ONE day your star is soaring into the stratospheric heights, the next you are anchored to the earth in a moon boot. But in racing, them’s the breaks.
Just ask Swan Hill jockey Madison Lloyd.
Last Wednesday she rode into history as the first female apprentice – and only the second female rider – to win the prestigious $200,000 Wangoom Handicap in its 142-year-history.
On the Thursday Lloyd was having her “sore” left leg X-rayed to confirm the worst – her fibula had snapped in two.
Her victory on Frankie Pinot in the Wangoom is all the more impressive because there is no doubt Lloyd had been getting around on a broken leg since a training fall at Wangaratta on Friday, April 29.
“I was on a two-year-old doing jump-outs and he was a bit scared of all the barrier people and reared up and I was hanging on to his headgear but didn’t want him to flip over, so I let go and fell to the track,” Lloyd said.
“I landed on my left ankle, and felt a pop and grabbed my leg in the same area where the bone turned out to be broken, and in the end some of the boys on the barrier had to carry me from the track.
“But I had a ride on Jucconi the next day at Sandown and I didn’t want to miss that but even so had to get cleared by the race-day doctor to ride.”
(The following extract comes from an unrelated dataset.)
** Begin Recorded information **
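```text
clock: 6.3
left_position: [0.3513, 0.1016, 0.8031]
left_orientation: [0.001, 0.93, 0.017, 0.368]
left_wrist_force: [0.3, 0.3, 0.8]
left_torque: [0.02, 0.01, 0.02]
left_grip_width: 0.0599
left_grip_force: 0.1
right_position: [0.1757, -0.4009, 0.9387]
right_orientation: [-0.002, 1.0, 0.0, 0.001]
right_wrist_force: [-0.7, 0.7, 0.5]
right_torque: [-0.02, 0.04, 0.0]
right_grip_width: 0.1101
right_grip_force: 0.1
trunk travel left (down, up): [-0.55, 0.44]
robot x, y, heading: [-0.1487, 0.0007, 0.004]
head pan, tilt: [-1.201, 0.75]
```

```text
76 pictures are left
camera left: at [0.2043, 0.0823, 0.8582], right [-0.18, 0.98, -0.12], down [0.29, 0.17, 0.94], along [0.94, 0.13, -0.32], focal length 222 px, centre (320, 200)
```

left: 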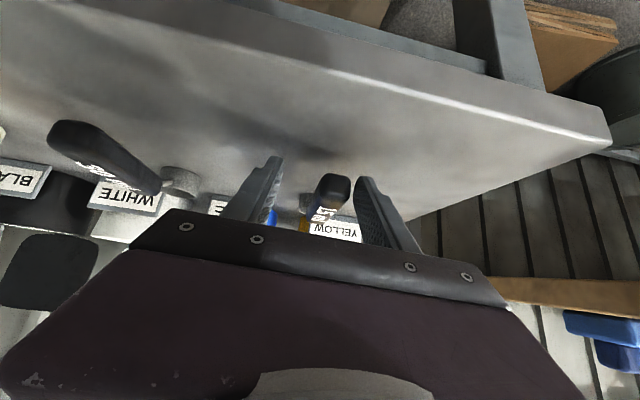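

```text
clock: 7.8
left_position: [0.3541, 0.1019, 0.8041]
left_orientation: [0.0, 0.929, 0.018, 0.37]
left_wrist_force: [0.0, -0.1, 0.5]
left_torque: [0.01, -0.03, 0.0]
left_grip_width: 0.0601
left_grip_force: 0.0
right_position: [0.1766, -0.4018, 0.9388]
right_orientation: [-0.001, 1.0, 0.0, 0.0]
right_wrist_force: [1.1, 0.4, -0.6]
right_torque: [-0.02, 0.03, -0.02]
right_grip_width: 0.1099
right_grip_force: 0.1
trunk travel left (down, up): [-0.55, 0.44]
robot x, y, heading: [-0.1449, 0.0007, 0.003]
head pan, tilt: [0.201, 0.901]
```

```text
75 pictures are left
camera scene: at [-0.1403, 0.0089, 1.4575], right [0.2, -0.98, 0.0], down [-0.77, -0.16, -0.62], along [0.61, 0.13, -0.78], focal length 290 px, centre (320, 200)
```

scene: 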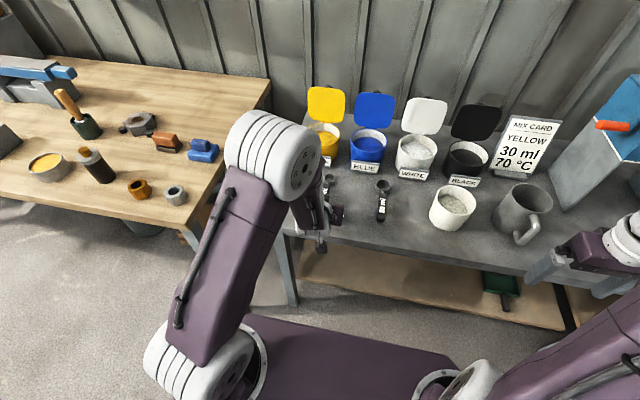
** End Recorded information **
She finished second at Sandown.
“(The leg) was sore, and I had been advised to go and get it thoroughly checked but, being me, I sort of put that off for the time being,” Lloyd said with a laugh.
“I wasn’t doing much so I just took a few painkillers and headed for Warrnambool.”
Where the rest is, as they say, history. The feisty apprentice with the megawatt smile toughed it out for a barnstorming victory in one of the most sought-after prizes in regional Victoria.
In the end, however, Lloyd couldn’t hide the fact she was hurt because she couldn’t walk properly, and limping everywhere is not a good look for jockeys.
“Because it is my left leg, people throwing me on to the horse’s back in the mounting yard had to be very careful because that could really hurt,” she said.
Now she’s on the sidelines for six weeks. But, Lloyd being Lloyd, she has an appointment in four weeks with Racing Victoria chief medical officer Dr Gary Zimmerman “just in case”.
She said the leg would again be X-rayed and a decision made about her return to work.
Which means the 21-year-old might actually take the best medical advice and make sure her leg is non-weight bearing for three weeks.
Lloyd’s only problem now is how to keep fit and, most importantly, for a person who lives to ride, how to not go out of her mind with boredom.
“I’ve had a few injuries before, but I’ve been pretty lucky and never had a broken bone until now.
“I’ve tried to watch one movie but couldn’t see it through, and I have been keeping up to date through racing.com, but I’m not a movie person, and I’m definitely not a sit-still-for-a-month person.”
But she is the one with the broken leg, and no amount of impatience is going to make it knit any faster.